What might have remained a single terrifying episode explodes out of proportion when the mugger, LaRoche (a smarmy Vincent Cassel), systematically starts extorting Charles in return for keeping his adultery secret. Charles’s wife, friends and job are all adversely affected by his clandestine dealings with LaRoche, and it is all Charles can do to keep one step ahead of the Nosey Movie Policeman (Giancarlo Esposito, playing the same role he did in THE USUAL SUSPECTS), while his last savings are eventually squeezed from him.
“Performance anxiety” is now the key phrase, as Charles’s feelings of impotence regarding his rutted life were what enticed him into Lucinda’s embrace in the first place – now, he is made truly impotent by LaRoche, stultified and helpless to save either Lucinda, his wife, daughter, or himself.
Nowhere to go but up. Which explains the casting choice of Clive Owen as Charles. At first, seeming so misplaced in beige Everyman idiom, with no discernible personality traits, except Panty Hound (an inherent disease of the male gender), Owen seemed like he should have been Michael Douglas or Adrien Brody. But when Charles is required to go Hard Guy and salvage his life and cash, we see the Clive Owen we know (from CROUPIER, I’LL SLEEP WHEN I’M DEAD, SIN CITY), and the leap in personality is entirely plausible.
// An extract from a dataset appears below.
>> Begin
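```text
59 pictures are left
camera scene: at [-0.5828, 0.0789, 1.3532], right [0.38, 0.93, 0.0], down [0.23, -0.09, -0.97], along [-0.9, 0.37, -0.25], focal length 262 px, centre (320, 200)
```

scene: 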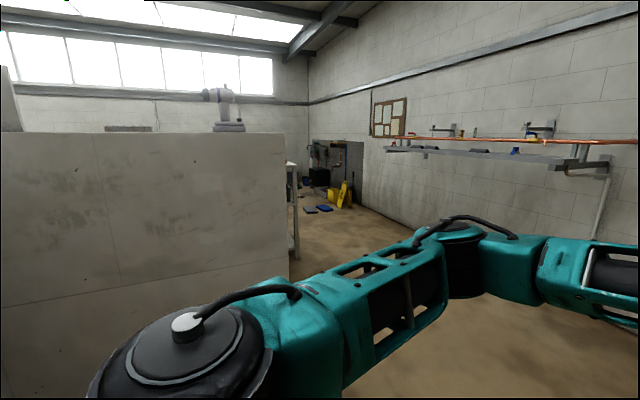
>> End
Because he’s Clive Owen.
And the word “flaccid” has no further meaning in this film…
DERAILED is a product of its times and is rife with “twists,” though is woven artfully enough so that even if you see the groaners coming, they hit note-perfect anyway, appearing logically, with no “cheating” on the film-makers’ part. Though, with so many movies in recent years harboring these sometimes-irritating “twists” (CRIMINAL, CONFIDENCE, MEMENTO, SECRET WINDOW, OCEAN’S ELEVEN, the list continues…), M. Night Shyamalan will have to go a long way to keep us jumping to conclusions in his next outing.
One small quibble with the conclusion of the film involves Our Honey Bunny, Jennifer. Avoiding spoilers, suffice to say: she is absolved gratuitously, for no reason other than because the waking world cannot bear to see such Olympian beauty sullied as a purely evil character. But this resolution stinks to Olympus. Or, should we say, to “Hollywood”? It is the same double standard which would grant a hot woman “community service” for statutory rape of a minor and crucify a man for the same offense.
No matter her taints and foibles, I look at Jennifer Aniston and I can only think of One Thing: and seriously, folks – it ain’t Brad Pitt.